Baker’s is the wittiest, most dramatic and engaging discovery — irresistible as the cookies with which it is built. “An Edible Family in a Mobile Home” recreates a work installed in Baker’s prefab house in Stepney in 1976 for one week (by when all the art had been eaten).

The teenage son, a skeletal Harlequin made from diamond-shaped Garibaldi biscuits, lounges in the bath. The meringue-fantasy daughter listens to music in a room plastered with Jackie magazine covers. Dad (fruitcake) slumps before the television. Baby (iced nappy) lies in a cot. Mum, pink dummy, breasts bursting with bounty, is refillable — ever giving, ever feeding.

A bedroom is decorated in sheets of newspaper and has a human figure made of cakes suspended over the bed
‘An Edible Family in a Mobile Home’ (1976) by Bobby Baker

Occupying Tate’s lawn like a benevolent sit-in, this hippy Hansel and Gretel house, where it’s a political act to gobble up the nuclear family, has an imaginative generosity and unpredictability largely missing from the rest of the show. For although Women in Revolt! is billed as “a major survey” of feminist art in the UK, it really isn’t. The show lacks the stellar artists emerging in the period — no Paula Rego, no Cornelia Parker. It is really about women’s activism: a duller, harder subject.
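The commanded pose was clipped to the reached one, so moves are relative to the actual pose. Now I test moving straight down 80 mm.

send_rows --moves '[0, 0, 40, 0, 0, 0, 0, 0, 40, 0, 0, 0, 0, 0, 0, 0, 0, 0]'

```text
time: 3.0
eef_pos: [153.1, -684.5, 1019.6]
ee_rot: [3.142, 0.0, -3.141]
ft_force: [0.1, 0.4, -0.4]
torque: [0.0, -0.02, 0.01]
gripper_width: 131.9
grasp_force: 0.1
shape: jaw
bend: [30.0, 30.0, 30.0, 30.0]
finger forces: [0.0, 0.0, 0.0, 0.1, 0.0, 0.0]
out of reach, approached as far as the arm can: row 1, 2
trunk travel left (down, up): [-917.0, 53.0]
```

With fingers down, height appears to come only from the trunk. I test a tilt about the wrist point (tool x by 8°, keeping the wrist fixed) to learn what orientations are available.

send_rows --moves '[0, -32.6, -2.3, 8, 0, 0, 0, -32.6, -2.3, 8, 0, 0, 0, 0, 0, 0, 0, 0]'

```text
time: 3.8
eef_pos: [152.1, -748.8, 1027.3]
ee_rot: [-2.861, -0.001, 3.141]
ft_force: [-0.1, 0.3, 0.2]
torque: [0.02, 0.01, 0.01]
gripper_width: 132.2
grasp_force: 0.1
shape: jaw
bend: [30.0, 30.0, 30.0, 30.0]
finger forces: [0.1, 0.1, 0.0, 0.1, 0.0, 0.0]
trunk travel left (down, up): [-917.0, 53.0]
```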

As social history, the show is informative. Sue Crockford’s film A Woman’s Place records the heady first Women’s Liberation Movement march in 1971. There’s extensive chronicling of Greenham Common protesters whose commitment blazes from photographs — white-haired “Grannies against Nuclear Winter”, veiled girls in “Brides against the Bomb” marrying then deflating a giant blow-up Trident missile.

Documentary photography, a medium where women excelled from the start, is well represented. Melanie Friend’s “Mothers’ Pride” is an engrossing study of teenage mums, desperate and defiant. Brenda Agard’s “Portrait of Black Women” sensitively unfolds resilience and diversity, counteracting racist assumptions. The wonderfully named Hackney Flashers’ photo-essay about nursery facilities, “Who’s Holding the Baby?” (1978), remains topical.

On the plus side too, the exhibition is viscerally evocative of the period’s casual everyday sexism, showing what women were challenging, and of the means with which they did — the 1970s homespun aesthetic of screen-prints, textiles, collage, graffiti. In “Spray It Loud”, Jill Posener displays gleefully defaced advertisements including Fiat’s “If it were a lady, it would get its bottom pinched” — the scrawled reply is: “If this lady was a car, she’d run you down”. In community workshop See Red’s poster “Protest”, a woman spews out Miss World stereotypes. Anyone remembering the 1970s will look back to such protests as almost nostalgically innocent.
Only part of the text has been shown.